• [Exercise prompt]: Set the data down again, exactly as it reads, but without the pictures.

• [Source excerpt]:

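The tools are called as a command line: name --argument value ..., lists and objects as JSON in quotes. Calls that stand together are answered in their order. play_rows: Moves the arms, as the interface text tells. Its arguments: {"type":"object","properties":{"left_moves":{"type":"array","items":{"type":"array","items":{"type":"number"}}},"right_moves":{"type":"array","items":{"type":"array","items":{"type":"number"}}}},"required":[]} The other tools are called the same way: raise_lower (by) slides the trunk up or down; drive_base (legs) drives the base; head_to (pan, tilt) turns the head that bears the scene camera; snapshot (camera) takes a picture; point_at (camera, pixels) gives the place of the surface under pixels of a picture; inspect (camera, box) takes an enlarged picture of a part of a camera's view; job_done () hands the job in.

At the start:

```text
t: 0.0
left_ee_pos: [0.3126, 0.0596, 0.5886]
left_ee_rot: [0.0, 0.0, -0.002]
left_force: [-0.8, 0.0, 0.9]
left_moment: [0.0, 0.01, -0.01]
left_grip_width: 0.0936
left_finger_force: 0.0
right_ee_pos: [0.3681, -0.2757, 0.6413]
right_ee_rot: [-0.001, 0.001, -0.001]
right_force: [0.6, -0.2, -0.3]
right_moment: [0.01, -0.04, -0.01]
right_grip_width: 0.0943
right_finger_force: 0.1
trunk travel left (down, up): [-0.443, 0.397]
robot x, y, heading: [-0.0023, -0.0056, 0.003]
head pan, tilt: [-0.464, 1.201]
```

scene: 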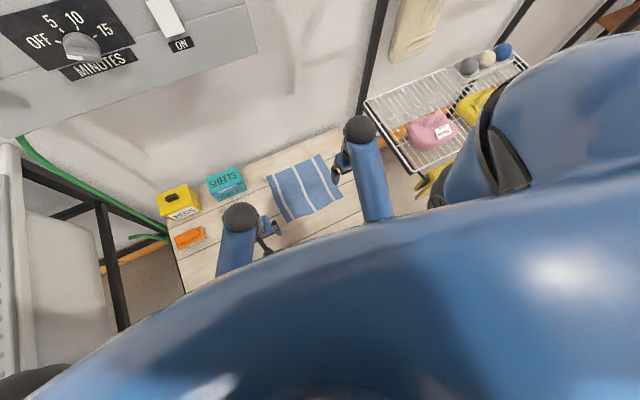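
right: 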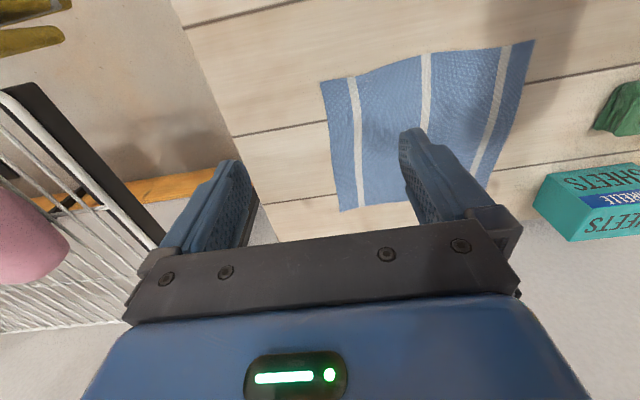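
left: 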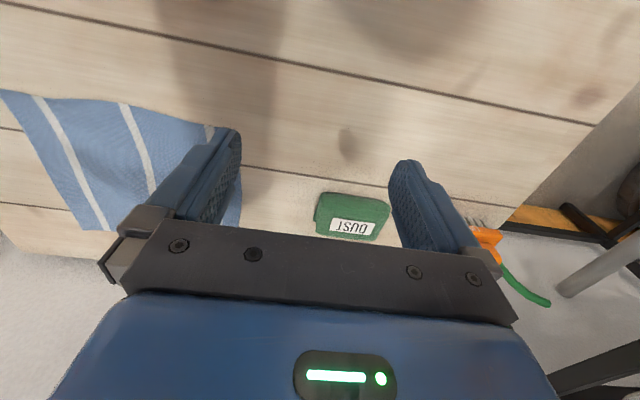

• [Output for this task]:
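The tools are called as a command line: name --argument value ..., lists and objects as JSON in quotes. Calls that stand together are answered in their order. play_rows: Moves the arms, as the interface text tells. Its arguments: {"type":"object","properties":{"left_moves":{"type":"array","items":{"type":"array","items":{"type":"number"}}},"right_moves":{"type":"array","items":{"type":"array","items":{"type":"number"}}}},"required":[]} The other tools are called the same way: raise_lower (by) slides the trunk up or down; drive_base (legs) drives the base; head_to (pan, tilt) turns the head that bears the scene camera; snapshot (camera) takes a picture; point_at (camera, pixels) gives the place of the surface under pixels of a picture; inspect (camera, box) takes an enlarged picture of a part of a camera's view; job_done () hands the job in.

At the start:

```text
t: 0.0
left_ee_pos: [0.3126, 0.0596, 0.5886]
left_ee_rot: [0.0, 0.0, -0.002]
left_force: [-0.8, 0.0, 0.9]
left_moment: [0.0, 0.01, -0.01]
left_grip_width: 0.0936
left_finger_force: 0.0
right_ee_pos: [0.3681, -0.2757, 0.6413]
right_ee_rot: [-0.001, 0.001, -0.001]
right_force: [0.6, -0.2, -0.3]
right_moment: [0.01, -0.04, -0.01]
right_grip_width: 0.0943
right_finger_force: 0.1
trunk travel left (down, up): [-0.443, 0.397]
robot x, y, heading: [-0.0023, -0.0056, 0.003]
head pan, tilt: [-0.464, 1.201]
```

scene: 
right: 
left: 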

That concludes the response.